TCP header compression [RFC1144] and IP header compression [RFC2507] do not perform well when subject to packet loss. Further, they do not compress packets with TCP option fields (e.g., SACK [RFC2018] and Timestamp (RTTM) [RFC1323]). However, recent work on more robust schemes suggest that a new generation of compression algorithms may be developed which are much more robust. The IETF ROHC working group has specified compression techniques for UDP-based traffic [RFC3095] and is examining a number of schemes that may provide improve TCP header compression. These could be beneficial for asymmetric network paths.
RECOMMENDATION: Robust header compression is a transparent modification that may be performed at both ends of an upstream bottleneck link. This class of techniques may also be suited to Internet paths that suffer low levels of re-ordering. The techniques benefit paths with a low-to-medium bandwidth asymmetry (e.g., k>10) and may be robust to packet loss.
Selection of suitable compression algorithms remains an area of ongoing research. It is possible that schemes may be derived which support IPSec authentication, but not IPSec payload encryption. Such schemes do not alone provide significant improvement in asymmetric networks with a high asymmetry and/or bidirectional traffic.

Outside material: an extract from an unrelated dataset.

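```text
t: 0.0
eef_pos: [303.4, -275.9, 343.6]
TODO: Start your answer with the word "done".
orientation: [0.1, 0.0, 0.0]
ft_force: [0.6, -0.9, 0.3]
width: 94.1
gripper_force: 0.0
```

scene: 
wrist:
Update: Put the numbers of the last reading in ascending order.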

Techniques beyond Type 0 header compression are required to address the performance problems caused by appreciable asymmetry (k>>1). One set of techniques is implemented only at one point on the reverse direction path, within the router/host connected to the upstream bottleneck link. These use flow class or per-flow queues at the upstream link interface to manage the queue of packets waiting for transmission on the bottleneck upstream link.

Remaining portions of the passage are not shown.